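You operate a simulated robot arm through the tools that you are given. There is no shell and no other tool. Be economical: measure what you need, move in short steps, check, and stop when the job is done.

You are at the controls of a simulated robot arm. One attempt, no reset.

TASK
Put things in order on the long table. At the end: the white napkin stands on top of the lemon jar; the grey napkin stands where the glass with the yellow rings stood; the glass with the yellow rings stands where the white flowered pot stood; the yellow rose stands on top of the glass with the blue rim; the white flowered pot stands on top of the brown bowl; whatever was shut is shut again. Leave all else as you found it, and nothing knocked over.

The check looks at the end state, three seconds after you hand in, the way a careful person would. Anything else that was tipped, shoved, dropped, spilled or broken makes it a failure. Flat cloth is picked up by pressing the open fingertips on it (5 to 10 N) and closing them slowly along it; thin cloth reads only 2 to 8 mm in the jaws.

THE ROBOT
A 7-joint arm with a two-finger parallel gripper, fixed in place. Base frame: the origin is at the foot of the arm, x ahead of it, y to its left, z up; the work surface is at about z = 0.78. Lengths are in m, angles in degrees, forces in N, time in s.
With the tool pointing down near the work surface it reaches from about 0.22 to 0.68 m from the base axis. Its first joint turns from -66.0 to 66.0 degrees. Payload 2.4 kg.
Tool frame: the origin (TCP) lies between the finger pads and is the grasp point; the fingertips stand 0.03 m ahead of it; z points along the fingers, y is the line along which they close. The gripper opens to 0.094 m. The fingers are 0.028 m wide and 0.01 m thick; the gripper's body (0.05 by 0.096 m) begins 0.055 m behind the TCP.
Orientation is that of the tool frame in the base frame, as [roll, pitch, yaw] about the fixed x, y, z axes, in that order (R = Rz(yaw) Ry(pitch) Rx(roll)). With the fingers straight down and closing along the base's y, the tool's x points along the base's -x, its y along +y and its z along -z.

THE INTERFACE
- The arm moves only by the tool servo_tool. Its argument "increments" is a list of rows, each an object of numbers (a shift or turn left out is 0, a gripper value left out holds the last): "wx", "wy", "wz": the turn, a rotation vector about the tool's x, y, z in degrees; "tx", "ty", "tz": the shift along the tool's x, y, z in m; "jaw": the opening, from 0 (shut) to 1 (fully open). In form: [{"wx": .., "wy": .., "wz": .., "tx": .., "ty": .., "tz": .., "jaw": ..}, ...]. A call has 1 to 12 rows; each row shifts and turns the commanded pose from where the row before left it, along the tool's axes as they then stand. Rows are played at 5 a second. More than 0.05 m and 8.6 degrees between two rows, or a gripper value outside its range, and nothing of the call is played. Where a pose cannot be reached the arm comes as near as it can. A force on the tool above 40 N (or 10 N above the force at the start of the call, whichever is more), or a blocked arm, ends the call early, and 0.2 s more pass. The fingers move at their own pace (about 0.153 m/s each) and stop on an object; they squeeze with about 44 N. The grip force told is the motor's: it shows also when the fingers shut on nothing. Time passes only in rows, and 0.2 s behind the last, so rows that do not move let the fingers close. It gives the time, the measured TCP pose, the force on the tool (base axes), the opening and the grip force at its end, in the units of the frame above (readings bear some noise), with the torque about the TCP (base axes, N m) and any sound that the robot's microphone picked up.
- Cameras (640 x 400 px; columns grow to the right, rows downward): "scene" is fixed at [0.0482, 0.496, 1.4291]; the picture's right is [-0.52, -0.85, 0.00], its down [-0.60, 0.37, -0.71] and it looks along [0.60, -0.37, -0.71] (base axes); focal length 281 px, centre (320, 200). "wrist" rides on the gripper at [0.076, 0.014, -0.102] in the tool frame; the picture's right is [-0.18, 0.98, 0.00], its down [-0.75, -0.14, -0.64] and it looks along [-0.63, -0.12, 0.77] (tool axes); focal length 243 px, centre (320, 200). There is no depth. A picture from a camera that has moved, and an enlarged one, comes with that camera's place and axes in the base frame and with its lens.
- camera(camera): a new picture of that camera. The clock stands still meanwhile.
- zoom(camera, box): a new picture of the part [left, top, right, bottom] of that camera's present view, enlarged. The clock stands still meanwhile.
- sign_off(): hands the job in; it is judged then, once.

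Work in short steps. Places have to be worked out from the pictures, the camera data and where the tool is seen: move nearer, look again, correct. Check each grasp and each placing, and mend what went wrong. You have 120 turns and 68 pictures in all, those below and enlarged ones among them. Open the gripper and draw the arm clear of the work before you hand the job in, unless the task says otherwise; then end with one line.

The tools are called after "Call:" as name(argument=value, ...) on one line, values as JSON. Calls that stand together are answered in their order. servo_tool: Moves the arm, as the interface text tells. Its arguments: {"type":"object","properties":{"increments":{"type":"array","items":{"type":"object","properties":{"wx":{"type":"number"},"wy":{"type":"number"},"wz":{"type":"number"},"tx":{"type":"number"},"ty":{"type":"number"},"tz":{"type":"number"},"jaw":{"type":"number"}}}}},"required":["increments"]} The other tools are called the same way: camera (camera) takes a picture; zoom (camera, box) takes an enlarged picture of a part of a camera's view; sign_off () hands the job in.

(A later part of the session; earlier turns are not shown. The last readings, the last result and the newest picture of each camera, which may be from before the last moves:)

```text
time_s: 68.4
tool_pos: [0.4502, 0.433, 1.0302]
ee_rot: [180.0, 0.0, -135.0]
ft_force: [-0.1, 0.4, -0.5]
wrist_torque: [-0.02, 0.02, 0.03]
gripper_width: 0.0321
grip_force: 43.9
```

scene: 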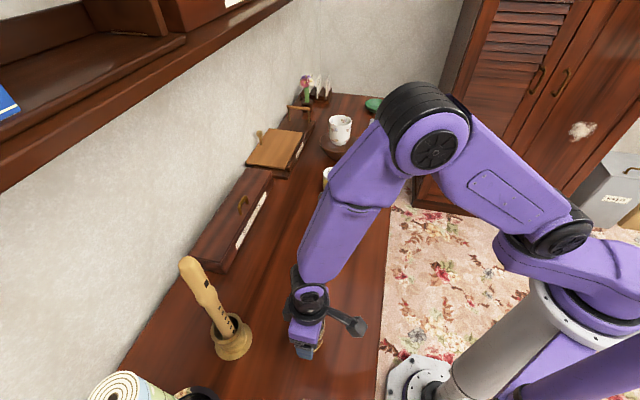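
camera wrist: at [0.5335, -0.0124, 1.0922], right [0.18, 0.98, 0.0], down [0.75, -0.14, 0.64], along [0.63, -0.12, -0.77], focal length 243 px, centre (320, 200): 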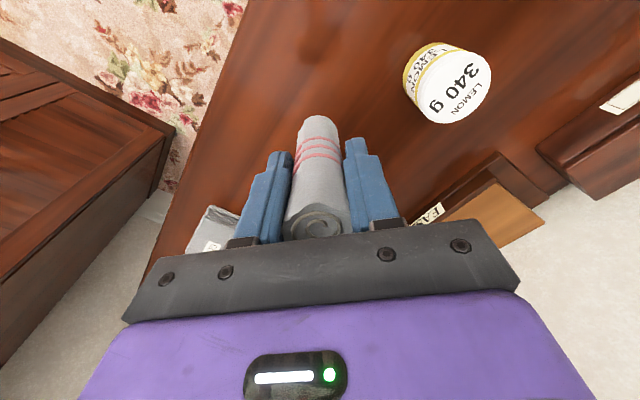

• _EXERCISE PROMPT_
Give an exact copy of the material, leaving out every picture.

• _TASK SOLUTION_
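You operate a simulated robot arm through the tools that you are given. There is no shell and no other tool. Be economical: measure what you need, move in short steps, check, and stop when the job is done.

You are at the controls of a simulated robot arm. One attempt, no reset.

TASK
Put things in order on the long table. At the end: the white napkin stands on top of the lemon jar; the grey napkin stands where the glass with the yellow rings stood; the glass with the yellow rings stands where the white flowered pot stood; the yellow rose stands on top of the glass with the blue rim; the white flowered pot stands on top of the brown bowl; whatever was shut is shut again. Leave all else as you found it, and nothing knocked over.

The check looks at the end state, three seconds after you hand in, the way a careful person would. Anything else that was tipped, shoved, dropped, spilled or broken makes it a failure. Flat cloth is picked up by pressing the open fingertips on it (5 to 10 N) and closing them slowly along it; thin cloth reads only 2 to 8 mm in the jaws.

THE ROBOT
A 7-joint arm with a two-finger parallel gripper, fixed in place. Base frame: the origin is at the foot of the arm, x ahead of it, y to its left, z up; the work surface is at about z = 0.78. Lengths are in m, angles in degrees, forces in N, time in s.
With the tool pointing down near the work surface it reaches from about 0.22 to 0.68 m from the base axis. Its first joint turns from -66.0 to 66.0 degrees. Payload 2.4 kg.
Tool frame: the origin (TCP) lies between the finger pads and is the grasp point; the fingertips stand 0.03 m ahead of it; z points along the fingers, y is the line along which they close. The gripper opens to 0.094 m. The fingers are 0.028 m wide and 0.01 m thick; the gripper's body (0.05 by 0.096 m) begins 0.055 m behind the TCP.
Orientation is that of the tool frame in the base frame, as [roll, pitch, yaw] about the fixed x, y, z axes, in that order (R = Rz(yaw) Ry(pitch) Rx(roll)). With the fingers straight down and closing along the base's y, the tool's x points along the base's -x, its y along +y and its z along -z.

THE INTERFACE
- The arm moves only by the tool servo_tool. Its argument "increments" is a list of rows, each an object of numbers (a shift or turn left out is 0, a gripper value left out holds the last): "wx", "wy", "wz": the turn, a rotation vector about the tool's x, y, z in degrees; "tx", "ty", "tz": the shift along the tool's x, y, z in m; "jaw": the opening, from 0 (shut) to 1 (fully open). In form: [{"wx": .., "wy": .., "wz": .., "tx": .., "ty": .., "tz": .., "jaw": ..}, ...]. A call has 1 to 12 rows; each row shifts and turns the commanded pose from where the row before left it, along the tool's axes as they then stand. Rows are played at 5 a second. More than 0.05 m and 8.6 degrees between two rows, or a gripper value outside its range, and nothing of the call is played. Where a pose cannot be reached the arm comes as near as it can. A force on the tool above 40 N (or 10 N above the force at the start of the call, whichever is more), or a blocked arm, ends the call early, and 0.2 s more pass. The fingers move at their own pace (about 0.153 m/s each) and stop on an object; they squeeze with about 44 N. The grip force told is the motor's: it shows also when the fingers shut on nothing. Time passes only in rows, and 0.2 s behind the last, so rows that do not move let the fingers close. It gives the time, the measured TCP pose, the force on the tool (base axes), the opening and the grip force at its end, in the units of the frame above (readings bear some noise), with the torque about the TCP (base axes, N m) and any sound that the robot's microphone picked up.
- Cameras (640 x 400 px; columns grow to the right, rows downward): "scene" is fixed at [0.0482, 0.496, 1.4291]; the picture's right is [-0.52, -0.85, 0.00], its down [-0.60, 0.37, -0.71] and it looks along [0.60, -0.37, -0.71] (base axes); focal length 281 px, centre (320, 200). "wrist" rides on the gripper at [0.076, 0.014, -0.102] in the tool frame; the picture's right is [-0.18, 0.98, 0.00], its down [-0.75, -0.14, -0.64] and it looks along [-0.63, -0.12, 0.77] (tool axes); focal length 243 px, centre (320, 200). There is no depth. A picture from a camera that has moved, and an enlarged one, comes with that camera's place and axes in the base frame and with its lens.
- camera(camera): a new picture of that camera. The clock stands still meanwhile.
- zoom(camera, box): a new picture of the part [left, top, right, bottom] of that camera's present view, enlarged. The clock stands still meanwhile.
- sign_off(): hands the job in; it is judged then, once.

Work in short steps. Places have to be worked out from the pictures, the camera data and where the tool is seen: move nearer, look again, correct. Check each grasp and each placing, and mend what went wrong. You have 120 turns and 68 pictures in all, those below and enlarged ones among them. Open the gripper and draw the arm clear of the work before you hand the job in, unless the task says otherwise; then end with one line.

The tools are called after "Call:" as name(argument=value, ...) on one line, values as JSON. Calls that stand together are answered in their order. servo_tool: Moves the arm, as the interface text tells. Its arguments: {"type":"object","properties":{"increments":{"type":"array","items":{"type":"object","properties":{"wx":{"type":"number"},"wy":{"type":"number"},"wz":{"type":"number"},"tx":{"type":"number"},"ty":{"type":"number"},"tz":{"type":"number"},"jaw":{"type":"number"}}}}},"required":["increments"]} The other tools are called the same way: camera (camera) takes a picture; zoom (camera, box) takes an enlarged picture of a part of a camera's view; sign_off () hands the job in.

(A later part of the session; earlier turns are not shown. The last readings, the last result and the newest picture of each camera, which may be from before the last moves:)

```text
time_s: 68.4
tool_pos: [0.4502, 0.433, 1.0302]
ee_rot: [180.0, 0.0, -135.0]
ft_force: [-0.1, 0.4, -0.5]
wrist_torque: [-0.02, 0.02, 0.03]
gripper_width: 0.0321
grip_force: 43.9
```

scene: 
camera wrist: at [0.5335, -0.0124, 1.0922], right [0.18, 0.98, 0.0], down [0.75, -0.14, 0.64], along [0.63, -0.12, -0.77], focal length 243 px, centre (320, 200): 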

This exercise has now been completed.